> **SOURCE PASSAGE**:
•••••
Section 5 of the Act, reads:

“5. Delegation of powers. — The Central Government may by notified order, direct that the power to make orders under Section 3 shall, in relation to such matters and subject to such conditions if any, as may be specified in the direction, be exercisable also by (a) such officer or authority subordinate to the Central Government or (b) such State Government or such officer or authority subordinate to a State Government as may be specified in the direction.”

Section 7 of the Act, which is the penal Section, provides:

“7. Penalties.– (1) If any person contravenes, whether knowingly, intentionally or otherwise, any order made under Section 3,

(a) he shall be punishable –

(i) in the case of any order made with reference to clause (h) or clause (i) of subsection (2) of that section with imprisonment for a term which may extend to one year and shall also be liable to fine, and

(ii) in the case of any other order, with imprisonment for a term which may extend to five years and shall also be liable to fine; (The remaining portion of the Section is not relevant for our purpose).

The Preamble to the Mysore Foodgrains (Wholesale) Dealers Licensing Order, 1964 reads:

“S. O. 1152.– In exercise of the powers conferred by Section 3 of the Essential Commodities Act, 1955 (10 of 1955) read with notification of the Government of India in the Ministry of Food and Agriculture (Department of Food) Published under G. S. R. 888 – dated the 28th June, 1961, in the Gazette of India (Part II, Section 3, Sub-section (i) dated 8th July, 1961), and with the prior concurrence of the Central Government, the Government of Mysore hereby makes the following order, namely:–”

Clause 3 of the said order which deals with the Licensing of Wholesale Dealers provi-des:

“No person shall carry on business as a wholesale dealer except under and in accordance with the terms and conditions of a licence issued in this behalf by the licensing authority.”

Clause 4 of the said order relates to the issue of licences. Sub-clause (2) of that clause provides:

“Every licence issued or renewed under this order shall be in Form “B”.”

Clause 8 of the order deals with the contravention of conditions of license. It provides:

“No holder of a licence issued under this order or his agent or servant or any other person acting on his behalf shall contravene any of the terms or conditions of the licence and if any such holder or his agent or servant or any other person — acting on his behalf contravenes any of the said terms or conditions, then, without prejudice to any other action that may be laken against him, his licence may be cancelled or suspended by order in writing of the licensing authority.”

(The remaining portion is not relevant for our purpose).

The terms and conditions of the licence are contained in Form B to Schedule II of the Mysore Foodgrains (Wholesale) Dealers Licensing Order, 1964.
•••••
Repeat the span of the source passage whose first words are "(ii) in the" and whose last words are "Section is not relevant for our purpose).".

> **SUPPLIED INFORMATION**:
•••••
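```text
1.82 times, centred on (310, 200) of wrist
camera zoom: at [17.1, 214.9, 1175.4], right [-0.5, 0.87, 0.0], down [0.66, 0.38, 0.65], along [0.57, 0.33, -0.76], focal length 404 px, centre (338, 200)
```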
•••••
> **RESULT OF THIS EXERCISE**:
(ii) in the case of any other order, with imprisonment for a term which may extend to five years and shall also be liable to fine; (The remaining portion of the Section is not relevant for our purpose).